**Problem details**
Make a faithful copy of the provided passage.

**Data extract**
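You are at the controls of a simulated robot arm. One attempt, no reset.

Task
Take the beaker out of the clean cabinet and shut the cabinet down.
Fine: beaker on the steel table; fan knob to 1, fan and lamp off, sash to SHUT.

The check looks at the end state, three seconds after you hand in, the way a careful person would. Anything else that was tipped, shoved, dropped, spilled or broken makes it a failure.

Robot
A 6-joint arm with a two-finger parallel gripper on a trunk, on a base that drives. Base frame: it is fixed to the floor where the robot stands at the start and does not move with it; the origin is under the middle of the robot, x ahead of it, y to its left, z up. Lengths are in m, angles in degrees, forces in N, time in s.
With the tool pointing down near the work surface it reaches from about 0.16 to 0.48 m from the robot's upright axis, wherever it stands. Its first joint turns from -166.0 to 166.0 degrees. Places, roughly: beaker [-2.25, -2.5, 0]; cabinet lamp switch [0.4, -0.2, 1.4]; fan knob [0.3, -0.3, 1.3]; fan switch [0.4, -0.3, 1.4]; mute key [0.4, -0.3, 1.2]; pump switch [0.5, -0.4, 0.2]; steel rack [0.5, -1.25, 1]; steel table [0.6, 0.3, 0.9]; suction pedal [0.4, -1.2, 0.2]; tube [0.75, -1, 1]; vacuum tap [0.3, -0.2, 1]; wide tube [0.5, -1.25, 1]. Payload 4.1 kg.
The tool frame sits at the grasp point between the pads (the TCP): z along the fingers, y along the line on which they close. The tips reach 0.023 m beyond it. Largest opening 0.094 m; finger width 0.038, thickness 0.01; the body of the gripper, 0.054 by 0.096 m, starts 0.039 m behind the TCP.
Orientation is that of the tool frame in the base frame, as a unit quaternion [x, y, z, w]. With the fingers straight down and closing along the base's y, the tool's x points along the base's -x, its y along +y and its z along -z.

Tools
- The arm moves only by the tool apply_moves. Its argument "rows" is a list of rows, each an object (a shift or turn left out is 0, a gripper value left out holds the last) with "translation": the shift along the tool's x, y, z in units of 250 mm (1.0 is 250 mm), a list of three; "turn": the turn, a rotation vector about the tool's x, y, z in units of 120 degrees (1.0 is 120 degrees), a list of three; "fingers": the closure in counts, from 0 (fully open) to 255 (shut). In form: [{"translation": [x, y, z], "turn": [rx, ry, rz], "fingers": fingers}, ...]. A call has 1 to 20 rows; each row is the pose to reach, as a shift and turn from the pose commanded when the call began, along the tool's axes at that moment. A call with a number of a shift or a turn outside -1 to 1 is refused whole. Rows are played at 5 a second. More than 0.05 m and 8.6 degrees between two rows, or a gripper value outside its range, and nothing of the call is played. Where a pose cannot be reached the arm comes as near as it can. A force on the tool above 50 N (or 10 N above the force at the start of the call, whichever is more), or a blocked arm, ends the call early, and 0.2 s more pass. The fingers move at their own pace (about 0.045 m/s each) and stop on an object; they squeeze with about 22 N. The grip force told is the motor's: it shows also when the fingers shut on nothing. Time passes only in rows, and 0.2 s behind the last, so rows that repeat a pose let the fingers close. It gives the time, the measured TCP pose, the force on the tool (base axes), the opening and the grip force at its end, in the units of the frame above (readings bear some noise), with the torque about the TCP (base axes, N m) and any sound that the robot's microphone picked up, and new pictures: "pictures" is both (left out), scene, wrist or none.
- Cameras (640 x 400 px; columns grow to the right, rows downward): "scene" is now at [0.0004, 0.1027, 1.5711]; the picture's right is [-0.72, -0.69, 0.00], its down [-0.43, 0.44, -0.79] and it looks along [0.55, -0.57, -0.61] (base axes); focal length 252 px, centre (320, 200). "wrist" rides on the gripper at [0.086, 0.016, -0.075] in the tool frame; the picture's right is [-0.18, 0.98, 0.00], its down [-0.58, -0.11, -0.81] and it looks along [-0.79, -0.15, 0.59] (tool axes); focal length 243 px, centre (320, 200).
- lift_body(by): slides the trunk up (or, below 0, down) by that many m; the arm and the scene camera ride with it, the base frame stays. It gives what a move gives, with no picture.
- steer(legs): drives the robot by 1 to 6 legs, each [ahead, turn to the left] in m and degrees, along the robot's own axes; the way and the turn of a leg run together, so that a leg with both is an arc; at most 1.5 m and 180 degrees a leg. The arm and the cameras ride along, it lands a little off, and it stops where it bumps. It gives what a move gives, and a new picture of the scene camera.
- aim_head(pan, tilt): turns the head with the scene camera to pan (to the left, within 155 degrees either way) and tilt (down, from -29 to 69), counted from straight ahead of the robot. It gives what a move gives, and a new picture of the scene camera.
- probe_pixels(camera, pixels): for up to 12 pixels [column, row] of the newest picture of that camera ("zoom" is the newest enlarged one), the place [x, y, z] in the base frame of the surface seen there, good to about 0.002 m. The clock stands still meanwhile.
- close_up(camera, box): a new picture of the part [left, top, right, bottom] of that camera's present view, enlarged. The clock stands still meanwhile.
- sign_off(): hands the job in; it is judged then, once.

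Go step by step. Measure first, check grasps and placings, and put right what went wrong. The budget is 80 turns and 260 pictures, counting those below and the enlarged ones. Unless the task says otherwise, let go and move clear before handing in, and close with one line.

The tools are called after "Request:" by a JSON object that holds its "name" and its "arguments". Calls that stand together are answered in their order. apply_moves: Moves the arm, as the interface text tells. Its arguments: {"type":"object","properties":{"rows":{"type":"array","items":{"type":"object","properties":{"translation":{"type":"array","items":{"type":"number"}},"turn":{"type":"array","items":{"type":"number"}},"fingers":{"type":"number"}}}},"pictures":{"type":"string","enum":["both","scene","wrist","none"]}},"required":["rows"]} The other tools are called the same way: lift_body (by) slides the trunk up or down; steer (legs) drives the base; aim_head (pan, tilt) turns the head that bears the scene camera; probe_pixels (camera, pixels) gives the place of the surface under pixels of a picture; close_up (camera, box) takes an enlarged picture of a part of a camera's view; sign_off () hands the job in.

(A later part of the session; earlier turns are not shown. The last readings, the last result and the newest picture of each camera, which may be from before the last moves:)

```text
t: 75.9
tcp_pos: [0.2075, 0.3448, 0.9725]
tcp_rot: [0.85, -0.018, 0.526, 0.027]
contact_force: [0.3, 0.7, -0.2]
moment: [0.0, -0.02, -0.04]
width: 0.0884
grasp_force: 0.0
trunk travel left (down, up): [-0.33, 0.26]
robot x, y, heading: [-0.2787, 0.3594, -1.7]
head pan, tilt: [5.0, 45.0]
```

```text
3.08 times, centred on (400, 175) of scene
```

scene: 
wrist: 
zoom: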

**Provided passage**
The Museum of Natural History remained too conservative an institution to fully embrace Darwinism in the 1870s and upheld instead Lamarck's ladder-like theory of evolution, which had a great deal of appeal because it was based on the notion of progress. Lamarckian theory would find favor at the museum until well into the 1890s. Still, the museum's role in the great quest for man's origins was significant. The 1888 salon painting The Laboratory of Comparative Anatomy at the Museum, by Gelhay, with a primate featured prominently in the foreground, reveals public awareness of the institution's role in the examination of man's relationship to his simian kin. (fig. 6) In 1887, Emmanuel Frémiet, drawing master at the museum, won a medal of honor at the salon with his Gorilla Carrying Off a Woman, a subject considered to be still too controversial when his first version of this subject was rejected from the salon of 1859.
Despite a certain nationalist resistance to Darwin and an early post-war preference for Lamarck, by the mid-1880s Darwinism had emerged as the major philosophical underpinning of the natural sciences, and the theory's conception of man's place in the natural world had reverberations for a defeated nation. With little room for deity in the Darwinian universe, the notion of the immortal soul was cast into doubt: man was related to the ape, not to the angel. This displacement of man from the center of creation, converging with the waning importance of France, would have numerous echoes in Redon's work, beginning with the fallen angels of the immediate post-war period. (fig. 7) Redon's corporeal fallen angels have lost their divine status. Darkly pensive or sullenly looking back toward the heavens, they are earth-bound fated mortals, with thoughts imprisoned in their material existence.

**Answer for this exercise**
The Museum of Natural History remained too conservative an institution to fully embrace Darwinism in the 1870s and upheld instead Lamarck's ladder-like theory of evolution, which had a great deal of appeal because it was based on the notion of progress. Lamarckian theory would find favor at the museum until well into the 1890s. Still, the museum's role in the great quest for man's origins was significant. The 1888 salon painting The Laboratory of Comparative Anatomy at the Museum, by Gelhay, with a primate featured prominently in the foreground, reveals public awareness of the institution's role in the examination of man's relationship to his simian kin. (fig. 6) In 1887, Emmanuel Frémiet, drawing master at the museum, won a medal of honor at the salon with his Gorilla Carrying Off a Woman, a subject considered to be still too controversial when his first version of this subject was rejected from the salon of 1859.
Despite a certain nationalist resistance to Darwin and an early post-war preference for Lamarck, by the mid-1880s Darwinism had emerged as the major philosophical underpinning of the natural sciences, and the theory's conception of man's place in the natural world had reverberations for a defeated nation. With little room for deity in the Darwinian universe, the notion of the immortal soul was cast into doubt: man was related to the ape, not to the angel. This displacement of man from the center of creation, converging with the waning importance of France, would have numerous echoes in Redon's work, beginning with the fallen angels of the immediate post-war period. (fig. 7) Redon's corporeal fallen angels have lost their divine status. Darkly pensive or sullenly looking back toward the heavens, they are earth-bound fated mortals, with thoughts imprisoned in their material existence.